### DATA BLOCK ###

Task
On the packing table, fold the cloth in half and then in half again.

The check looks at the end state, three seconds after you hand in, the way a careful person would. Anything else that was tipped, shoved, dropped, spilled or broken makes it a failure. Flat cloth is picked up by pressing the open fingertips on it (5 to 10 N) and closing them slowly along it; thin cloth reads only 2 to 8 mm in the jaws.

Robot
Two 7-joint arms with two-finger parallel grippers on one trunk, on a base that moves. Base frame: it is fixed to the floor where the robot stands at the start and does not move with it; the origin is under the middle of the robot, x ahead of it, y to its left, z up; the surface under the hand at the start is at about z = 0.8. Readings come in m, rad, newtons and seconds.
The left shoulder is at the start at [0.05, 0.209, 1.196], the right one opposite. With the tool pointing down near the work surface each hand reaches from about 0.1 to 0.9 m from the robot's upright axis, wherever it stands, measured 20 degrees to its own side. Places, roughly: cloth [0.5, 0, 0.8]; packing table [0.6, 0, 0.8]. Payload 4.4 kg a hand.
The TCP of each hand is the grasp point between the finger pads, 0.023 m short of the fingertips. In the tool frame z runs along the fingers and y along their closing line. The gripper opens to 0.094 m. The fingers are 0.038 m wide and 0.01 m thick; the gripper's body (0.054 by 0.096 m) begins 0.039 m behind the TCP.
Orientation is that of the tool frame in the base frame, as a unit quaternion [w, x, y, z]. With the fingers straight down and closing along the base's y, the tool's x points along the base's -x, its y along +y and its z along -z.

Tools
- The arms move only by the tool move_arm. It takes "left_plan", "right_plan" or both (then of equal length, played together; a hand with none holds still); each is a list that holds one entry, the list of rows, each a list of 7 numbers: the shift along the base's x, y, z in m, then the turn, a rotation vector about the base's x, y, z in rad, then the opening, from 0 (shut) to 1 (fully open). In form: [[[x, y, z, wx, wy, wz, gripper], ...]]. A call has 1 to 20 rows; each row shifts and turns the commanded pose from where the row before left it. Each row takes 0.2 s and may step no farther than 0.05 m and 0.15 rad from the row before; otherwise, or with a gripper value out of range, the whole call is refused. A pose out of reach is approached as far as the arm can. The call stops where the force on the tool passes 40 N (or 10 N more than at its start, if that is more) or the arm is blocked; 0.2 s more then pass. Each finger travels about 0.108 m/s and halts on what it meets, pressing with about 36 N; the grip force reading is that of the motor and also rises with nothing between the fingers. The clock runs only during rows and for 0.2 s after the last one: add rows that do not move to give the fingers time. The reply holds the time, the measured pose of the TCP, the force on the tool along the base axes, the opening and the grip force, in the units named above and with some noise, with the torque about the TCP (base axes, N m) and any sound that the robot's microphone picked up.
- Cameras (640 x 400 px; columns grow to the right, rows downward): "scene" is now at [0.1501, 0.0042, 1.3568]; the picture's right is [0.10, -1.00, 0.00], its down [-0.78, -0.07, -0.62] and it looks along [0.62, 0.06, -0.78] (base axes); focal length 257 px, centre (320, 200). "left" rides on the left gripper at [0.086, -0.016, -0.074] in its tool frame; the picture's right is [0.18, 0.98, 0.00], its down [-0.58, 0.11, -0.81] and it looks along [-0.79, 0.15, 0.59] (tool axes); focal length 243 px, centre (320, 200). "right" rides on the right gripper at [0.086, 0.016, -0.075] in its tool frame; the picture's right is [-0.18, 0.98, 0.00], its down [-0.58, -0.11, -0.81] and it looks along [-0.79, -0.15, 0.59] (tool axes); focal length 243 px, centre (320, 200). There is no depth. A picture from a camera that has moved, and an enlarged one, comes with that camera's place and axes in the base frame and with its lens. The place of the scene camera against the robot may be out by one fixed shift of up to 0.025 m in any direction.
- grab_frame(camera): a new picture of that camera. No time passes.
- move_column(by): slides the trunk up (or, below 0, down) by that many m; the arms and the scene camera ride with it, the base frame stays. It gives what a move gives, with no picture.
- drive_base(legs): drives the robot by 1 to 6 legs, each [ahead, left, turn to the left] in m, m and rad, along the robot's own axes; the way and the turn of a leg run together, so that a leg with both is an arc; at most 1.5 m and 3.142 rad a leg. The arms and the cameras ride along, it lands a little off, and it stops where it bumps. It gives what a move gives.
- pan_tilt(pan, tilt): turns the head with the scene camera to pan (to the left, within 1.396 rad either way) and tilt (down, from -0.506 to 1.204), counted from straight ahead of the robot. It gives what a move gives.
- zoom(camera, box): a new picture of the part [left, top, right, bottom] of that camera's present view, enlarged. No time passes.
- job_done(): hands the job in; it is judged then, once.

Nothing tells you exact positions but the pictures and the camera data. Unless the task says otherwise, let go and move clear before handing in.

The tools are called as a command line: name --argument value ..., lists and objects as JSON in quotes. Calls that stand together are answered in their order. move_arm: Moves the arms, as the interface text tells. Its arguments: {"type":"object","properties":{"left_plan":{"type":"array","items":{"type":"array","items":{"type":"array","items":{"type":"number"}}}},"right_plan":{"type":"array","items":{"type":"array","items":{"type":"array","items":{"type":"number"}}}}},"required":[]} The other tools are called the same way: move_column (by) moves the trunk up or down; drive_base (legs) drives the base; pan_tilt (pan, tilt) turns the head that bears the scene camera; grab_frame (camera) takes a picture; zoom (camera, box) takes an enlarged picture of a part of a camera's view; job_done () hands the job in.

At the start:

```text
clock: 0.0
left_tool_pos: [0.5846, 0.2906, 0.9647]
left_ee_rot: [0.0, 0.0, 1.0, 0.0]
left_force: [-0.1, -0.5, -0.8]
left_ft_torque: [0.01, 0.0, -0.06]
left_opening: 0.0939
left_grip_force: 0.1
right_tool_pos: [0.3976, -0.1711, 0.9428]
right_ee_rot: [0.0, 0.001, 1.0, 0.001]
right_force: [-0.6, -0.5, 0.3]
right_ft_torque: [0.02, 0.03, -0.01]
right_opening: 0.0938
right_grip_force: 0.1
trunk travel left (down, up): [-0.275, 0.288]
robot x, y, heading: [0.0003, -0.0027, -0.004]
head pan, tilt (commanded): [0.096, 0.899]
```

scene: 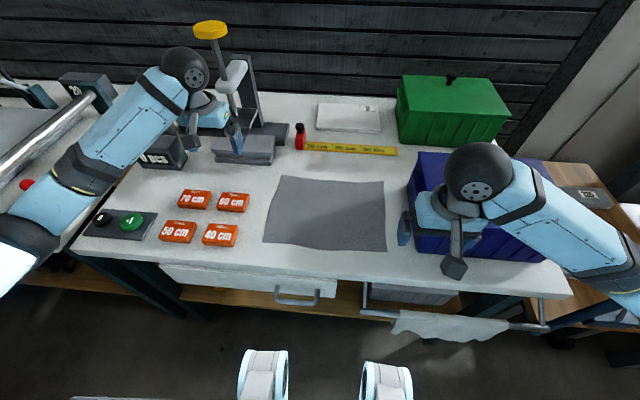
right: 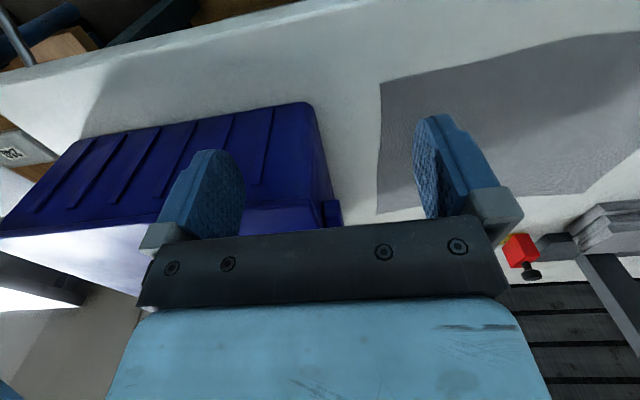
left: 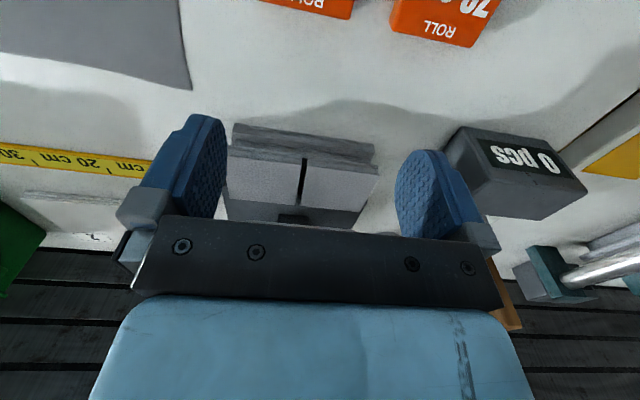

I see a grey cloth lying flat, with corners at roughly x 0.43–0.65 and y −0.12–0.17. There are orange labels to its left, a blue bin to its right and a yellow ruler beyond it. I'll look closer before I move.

###

TASK OBJECTIVE: Extend the text block, starting right after its last sentence.

### TEXT BLOCK ###

Tonight I'm going to my first gender reveal party.  A good friend I've made here is due in mid-January with her second baby.  Her first daughter is 6 months older than M, and she lives right over the hill, so we see them at least once a week.  It is often bittersweet, because I would love for M to have a sibling, but I've just accepted that some visits I feel totally fine with her pregnancy (a total "oops"), and other times the longing I feel is fairly pronounced.  But my super-fine-with-it alter ego is throwing her a stock-the-freezer party in December, because I love to cook, and I cherish her friendship.  Isn't that a nice alter-ego?  ;-)

Other than that, this fall I have big plans for reorganizing, or really organizing for the first time, my perennial beds.  At this point, I have idea of what blooms best where and at what time, so I'm hoping that my big plans materialize!  I might even get all fancy and make a schematic of where I'd like to put stuff...oooooh!  Some of my big plans:  remove two scraggly evergreen bushes in front of the house, move perennial bush to where the evergreens used to be; move blueberry bush to more sun and add another blueberry bush; make room for strawberry plants.  Maybe if I make an actual list, it will help me be accountable :)

I am 5lbs away from my new, revised weight goal.  My original goal was 8lbs ago, but once I got there, I figured why stop there?  I signed up for an 8k in November with my cousin, and I'm hoping that the extra running will help me get the last pounds off.  I have not been at this weight since mid-highschool!  hahaha  It feels great!!!  All I can say is: PORTION CONTROL...even more than consistent working out, although that is a big part, too.  When I began my weight loss a year ago, I was completely astonished at how much more I was eating that I needed to/was supposed to.  I eat the same exact things (well, more lunch salads because I can eat more for the calories!), just more reasonable portions.  I am down 33 pounds, and hopefully I will lose the other 5 by the end of this year!  Yipee!  At least if I can't be pregnant again, I can be a very in-shape mama ;-)

Good friends

Tuesday, June 11, 2013

Another of my best friends just emailed that she is due with #2 in january... her kids will be 1.5 years apart.  I am happy for her of course but it stings a little cause I always wanted kids close together and who even knows if we will be blessed with another.

I wrote her back the usual congratulations etc., because Im not sure how "man, Im so jealous" would have gone over.

H, if youre reading, I mean that in the most non-jealous way possible haha!

Feeling "led" (for once?)

Thursday, May 30, 2013

A couple years ago, when I was a new peer counselor at the largely-evangelical-staffed pregnancy center, I was exposed some prayer language that I was not really used to.  One example was, "If you feel led, please pray for {whatever}".  If I felt led?  What does that mean?  Not like God is going to peek out from around the corner, and say, hey come pray this way....  did it mean if I decided to pray about {whatever}?

It went along the same lines of confusion/bewilderment as the Christian radio station's membership drive, where they would say, "Just pray about how much God is asking you to give."  I chuckled out loud the first time I heard it.  As if God is channel you (or at least me) a specific dollar amount to pledge to this organization!!!!  (I've written about this before.)  They surely meant to go home and check the budget and see how much was left over?

Anyway, from my experience, more often than not, most people use "if you feel led" in a way similar to "if you have time" or "if you wouldn't mind".  And maybe sometimes people really mean, "if you think it is a good idea" or "if you sit down to pray about it and you just have an overwhelming urge to pray for {whatever} then do so".

###

REPLY TO THE EXERCISE:
The latter is what I'd call actually "feeling led", and it might have just finally happened to me.  Fake it until you make it, right?  hahahahaha ;-)

Ever since period-ageddon in February and subsequent soul searching in March, I have pretty much not prayed for any more babies.  It has just been too hard to dream, and I felt that praying for contentment with our family as-is was a much more reasonable prayer that could be answered in the affirmative.  And I think it has helped.  I have been feeling fairly positive about having only one child- even started a list on my phone of pro's on the matter- and did you know that there is a whole website dedicated to only children?

Then my friend up the road, whose daughter is 6 months older than M, shared with me that she is pregnant with #2.  I give her major credit, because she had just found out the day before, and unless she already posted it on facebook (which I doubt), I think I may have been among the first people to know.  It has been quite a while since I felt like I was that trusted from a friend, you know, that I was a good enough friend to be that vulnerable with.  That felt awesome, but of course the news itself stung.*

So then I'm sitting rocking M that night, and I'm trying to pray for contentment like I have been doing for months now, and all I could think was "Why am I stuffing away my deepest prayer for another baby?  My prayers for contentment are sincere and true, but I shouldn't only pray for contentment just because it is easier/more attainable.  We would love another baby, and I would like to pray for that, too."  And so, I kind of reflected on all that, and I came to the conclusion that maybe that is what it's like to "be led" to pray for something.

But this all comes with caveats.  For the sake of my Christian faith, I'm being led by the Holy Spirit.  For the sake of logic and cynics, I'm being led by jealousy.  (Oh sure, only when one of your closest friends is pregnant do you want to start praying for another baby!)  Also, just because we can be confident that God hears our prayers (1 John 5:14), doesn't mean that He is going to say yes, so of course my skeptical IF heart still asks, what is the point?  Haha  ;-)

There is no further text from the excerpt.